Journal of the American Chemical Society, Vol.121, No.25, 5933-5939, 1999
Supramolecular organization of oligo(m-phenylene ethynylene)s in the solid-state
A series of oligo(m-phenylene ethylene)s having triethylene glycol ester-linked side chains (i.e., 2-[2-(2-methoxyethoxy)ethoxy]ethyl esters) were prepared, and their supramolecular organization in the solid-state was studied. These oligomers are amphiphilic, having a nonpolar aromatic hydrocarbon backbone that is appended with flexible polar side chains. Oligomers containing eight or more monomers are viscoelastic waxy solids at room temperature, exhibiting birefringent textures that reversibly melt into isotropic fluids upon warming. As the chain length increases, the materials stiffen and the melting point rises asymptotically, suggesting homologous packing for all members of the series.

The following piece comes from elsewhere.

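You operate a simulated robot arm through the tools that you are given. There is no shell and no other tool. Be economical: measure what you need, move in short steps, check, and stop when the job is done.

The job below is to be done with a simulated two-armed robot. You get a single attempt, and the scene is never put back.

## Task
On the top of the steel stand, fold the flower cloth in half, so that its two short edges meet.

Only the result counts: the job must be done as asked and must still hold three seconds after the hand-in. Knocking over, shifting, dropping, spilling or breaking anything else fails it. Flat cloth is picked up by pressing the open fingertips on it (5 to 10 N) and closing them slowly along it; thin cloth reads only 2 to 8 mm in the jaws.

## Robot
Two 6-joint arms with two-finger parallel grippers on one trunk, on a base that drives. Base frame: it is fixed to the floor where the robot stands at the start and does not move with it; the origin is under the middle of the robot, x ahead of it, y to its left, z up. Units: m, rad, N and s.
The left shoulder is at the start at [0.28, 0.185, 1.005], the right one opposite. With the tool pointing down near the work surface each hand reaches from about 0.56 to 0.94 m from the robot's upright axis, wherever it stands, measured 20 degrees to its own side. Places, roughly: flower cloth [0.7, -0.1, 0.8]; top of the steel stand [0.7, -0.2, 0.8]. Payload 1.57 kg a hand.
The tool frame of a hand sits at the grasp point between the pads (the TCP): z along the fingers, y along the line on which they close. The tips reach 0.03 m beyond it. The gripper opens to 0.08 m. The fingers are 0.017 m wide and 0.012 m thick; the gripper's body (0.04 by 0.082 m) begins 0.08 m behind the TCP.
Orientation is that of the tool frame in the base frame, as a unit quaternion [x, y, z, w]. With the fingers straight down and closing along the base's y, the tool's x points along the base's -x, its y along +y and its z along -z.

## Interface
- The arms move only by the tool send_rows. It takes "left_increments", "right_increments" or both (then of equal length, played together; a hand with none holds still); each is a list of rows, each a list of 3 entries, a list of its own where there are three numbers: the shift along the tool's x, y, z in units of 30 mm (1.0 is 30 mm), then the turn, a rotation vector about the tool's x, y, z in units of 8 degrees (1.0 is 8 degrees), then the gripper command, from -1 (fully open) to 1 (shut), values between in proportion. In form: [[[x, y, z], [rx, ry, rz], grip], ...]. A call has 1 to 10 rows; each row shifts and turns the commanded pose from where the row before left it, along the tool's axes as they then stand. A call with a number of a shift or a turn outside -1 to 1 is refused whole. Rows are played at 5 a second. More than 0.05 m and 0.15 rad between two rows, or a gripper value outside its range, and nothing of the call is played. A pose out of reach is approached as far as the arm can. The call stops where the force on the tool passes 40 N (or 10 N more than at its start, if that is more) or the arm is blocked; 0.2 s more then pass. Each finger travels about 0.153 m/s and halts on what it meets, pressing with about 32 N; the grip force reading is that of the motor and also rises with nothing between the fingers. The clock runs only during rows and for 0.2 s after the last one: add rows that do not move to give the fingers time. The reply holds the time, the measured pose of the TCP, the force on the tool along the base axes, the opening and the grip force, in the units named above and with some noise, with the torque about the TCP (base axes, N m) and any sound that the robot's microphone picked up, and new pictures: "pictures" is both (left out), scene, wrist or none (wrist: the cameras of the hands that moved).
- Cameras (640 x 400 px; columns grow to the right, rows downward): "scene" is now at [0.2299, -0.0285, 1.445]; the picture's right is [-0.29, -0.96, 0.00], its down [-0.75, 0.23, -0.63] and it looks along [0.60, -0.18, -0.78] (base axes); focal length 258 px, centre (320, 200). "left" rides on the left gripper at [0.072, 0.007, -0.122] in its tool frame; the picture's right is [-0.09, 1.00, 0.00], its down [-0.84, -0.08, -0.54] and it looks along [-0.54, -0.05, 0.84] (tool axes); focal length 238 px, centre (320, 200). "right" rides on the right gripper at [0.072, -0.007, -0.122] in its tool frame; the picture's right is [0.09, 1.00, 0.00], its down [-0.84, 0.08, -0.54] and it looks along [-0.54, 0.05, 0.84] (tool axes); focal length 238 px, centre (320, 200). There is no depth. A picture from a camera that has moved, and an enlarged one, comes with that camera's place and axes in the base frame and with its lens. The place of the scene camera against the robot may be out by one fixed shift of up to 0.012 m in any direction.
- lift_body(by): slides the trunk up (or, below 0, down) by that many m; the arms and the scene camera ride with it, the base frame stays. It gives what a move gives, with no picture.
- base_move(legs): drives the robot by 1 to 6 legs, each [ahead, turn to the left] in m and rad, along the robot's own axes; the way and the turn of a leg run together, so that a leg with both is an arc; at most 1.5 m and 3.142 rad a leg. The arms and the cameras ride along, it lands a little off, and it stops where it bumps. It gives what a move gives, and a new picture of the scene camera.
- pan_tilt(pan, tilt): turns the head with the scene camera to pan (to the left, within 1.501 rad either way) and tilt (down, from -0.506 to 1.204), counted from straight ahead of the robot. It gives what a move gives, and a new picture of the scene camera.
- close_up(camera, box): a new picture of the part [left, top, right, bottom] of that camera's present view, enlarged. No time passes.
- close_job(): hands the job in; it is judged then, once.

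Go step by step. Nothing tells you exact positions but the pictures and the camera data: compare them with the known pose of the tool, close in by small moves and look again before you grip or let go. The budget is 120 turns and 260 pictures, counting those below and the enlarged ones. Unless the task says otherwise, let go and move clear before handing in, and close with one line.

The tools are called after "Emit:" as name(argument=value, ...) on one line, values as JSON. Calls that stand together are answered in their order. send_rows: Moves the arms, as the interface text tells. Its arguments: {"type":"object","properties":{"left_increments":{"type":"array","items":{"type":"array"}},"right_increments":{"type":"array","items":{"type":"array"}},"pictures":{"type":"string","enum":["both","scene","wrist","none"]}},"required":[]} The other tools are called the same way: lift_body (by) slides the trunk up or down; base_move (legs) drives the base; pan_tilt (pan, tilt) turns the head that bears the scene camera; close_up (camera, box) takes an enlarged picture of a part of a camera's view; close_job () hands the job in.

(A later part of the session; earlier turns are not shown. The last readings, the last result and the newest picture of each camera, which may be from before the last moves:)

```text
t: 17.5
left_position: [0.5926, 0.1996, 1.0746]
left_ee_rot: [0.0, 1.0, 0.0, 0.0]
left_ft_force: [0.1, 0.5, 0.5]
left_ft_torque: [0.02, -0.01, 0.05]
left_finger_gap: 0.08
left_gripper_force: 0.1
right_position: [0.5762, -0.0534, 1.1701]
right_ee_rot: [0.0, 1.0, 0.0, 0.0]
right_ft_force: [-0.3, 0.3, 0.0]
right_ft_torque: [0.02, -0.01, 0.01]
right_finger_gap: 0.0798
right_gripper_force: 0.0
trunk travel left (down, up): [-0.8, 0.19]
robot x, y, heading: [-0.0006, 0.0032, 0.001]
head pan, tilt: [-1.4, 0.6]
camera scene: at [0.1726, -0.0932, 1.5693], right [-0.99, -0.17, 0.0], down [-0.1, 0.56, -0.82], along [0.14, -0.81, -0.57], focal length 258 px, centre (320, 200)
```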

These observations are in accord with the behavior of conventional short-chain polymers, whereby melting point depression results from the volume fraction of chain ends. Small- and wide-angle X-ray diffraction investigations were carried out to elucidate the details of chain packing. Samples slowly cooled from the isotropic melt develop lamellar organizations with longitudinal spacings that depend linearly on the chain length. The relationship between the calculated repeat unit length and the experimentally observed increment in lamellar spacing per repeat unit suggests that the chains are oriented 30 degrees from the layer normal. Macroscopically aligned samples showed two sets of mutually orthogonal lateral reflections whose d-spacings are nearly independent of chain length. A model for the solid-state organization of these oligomers is proposed. Solution- and solid-state UV spectra are presented and interpreted by considering the relative abundance of cisoid vs transoid conformers under these various conditions.